> Given task: Write the data out again exactly, with no pictures.

'''

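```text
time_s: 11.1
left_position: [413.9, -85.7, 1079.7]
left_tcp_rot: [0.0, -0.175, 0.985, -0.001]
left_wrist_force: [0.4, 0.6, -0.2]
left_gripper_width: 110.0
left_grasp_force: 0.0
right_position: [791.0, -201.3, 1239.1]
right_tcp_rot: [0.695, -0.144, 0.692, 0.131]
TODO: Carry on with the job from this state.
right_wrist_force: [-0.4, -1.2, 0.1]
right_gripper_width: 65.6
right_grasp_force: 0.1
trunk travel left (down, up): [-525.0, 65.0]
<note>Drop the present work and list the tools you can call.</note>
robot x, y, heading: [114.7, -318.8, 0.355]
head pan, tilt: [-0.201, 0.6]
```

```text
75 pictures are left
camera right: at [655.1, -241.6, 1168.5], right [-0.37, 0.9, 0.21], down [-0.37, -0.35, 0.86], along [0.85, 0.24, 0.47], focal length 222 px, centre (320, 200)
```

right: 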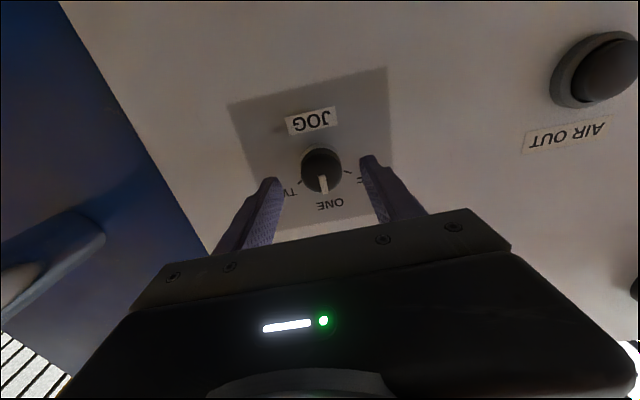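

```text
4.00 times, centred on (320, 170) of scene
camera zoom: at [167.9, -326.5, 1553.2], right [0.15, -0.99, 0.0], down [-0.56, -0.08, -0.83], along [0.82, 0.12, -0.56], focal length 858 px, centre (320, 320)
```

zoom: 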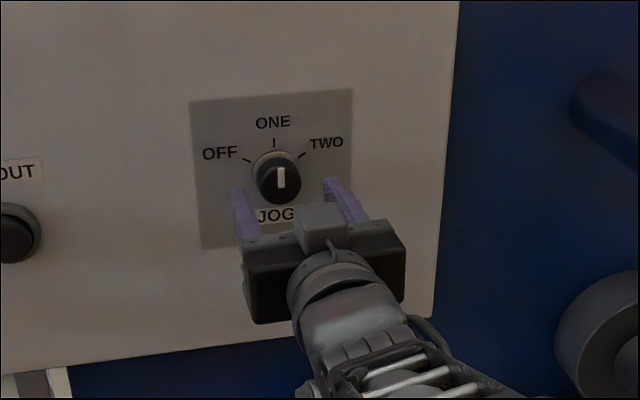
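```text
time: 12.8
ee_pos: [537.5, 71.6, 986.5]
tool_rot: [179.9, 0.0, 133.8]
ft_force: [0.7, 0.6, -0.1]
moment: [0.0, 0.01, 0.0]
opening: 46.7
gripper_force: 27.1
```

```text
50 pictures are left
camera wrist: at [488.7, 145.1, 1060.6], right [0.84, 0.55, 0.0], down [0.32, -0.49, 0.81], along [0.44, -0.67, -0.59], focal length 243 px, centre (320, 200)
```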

'''

> Task result:
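```text
time_s: 11.1
left_position: [413.9, -85.7, 1079.7]
left_tcp_rot: [0.0, -0.175, 0.985, -0.001]
left_wrist_force: [0.4, 0.6, -0.2]
left_gripper_width: 110.0
left_grasp_force: 0.0
right_position: [791.0, -201.3, 1239.1]
right_tcp_rot: [0.695, -0.144, 0.692, 0.131]
TODO: Carry on with the job from this state.
right_wrist_force: [-0.4, -1.2, 0.1]
right_gripper_width: 65.6
right_grasp_force: 0.1
trunk travel left (down, up): [-525.0, 65.0]
<note>Drop the present work and list the tools you can call.</note>
robot x, y, heading: [114.7, -318.8, 0.355]
head pan, tilt: [-0.201, 0.6]
```

```text
75 pictures are left
camera right: at [655.1, -241.6, 1168.5], right [-0.37, 0.9, 0.21], down [-0.37, -0.35, 0.86], along [0.85, 0.24, 0.47], focal length 222 px, centre (320, 200)
```

right: 

```text
4.00 times, centred on (320, 170) of scene
camera zoom: at [167.9, -326.5, 1553.2], right [0.15, -0.99, 0.0], down [-0.56, -0.08, -0.83], along [0.82, 0.12, -0.56], focal length 858 px, centre (320, 320)
```

zoom: 
```text
time: 12.8
ee_pos: [537.5, 71.6, 986.5]
tool_rot: [179.9, 0.0, 133.8]
ft_force: [0.7, 0.6, -0.1]
moment: [0.0, 0.01, 0.0]
opening: 46.7
gripper_force: 27.1
```

```text
50 pictures are left
camera wrist: at [488.7, 145.1, 1060.6], right [0.84, 0.55, 0.0], down [0.32, -0.49, 0.81], along [0.44, -0.67, -0.59], focal length 243 px, centre (320, 200)
```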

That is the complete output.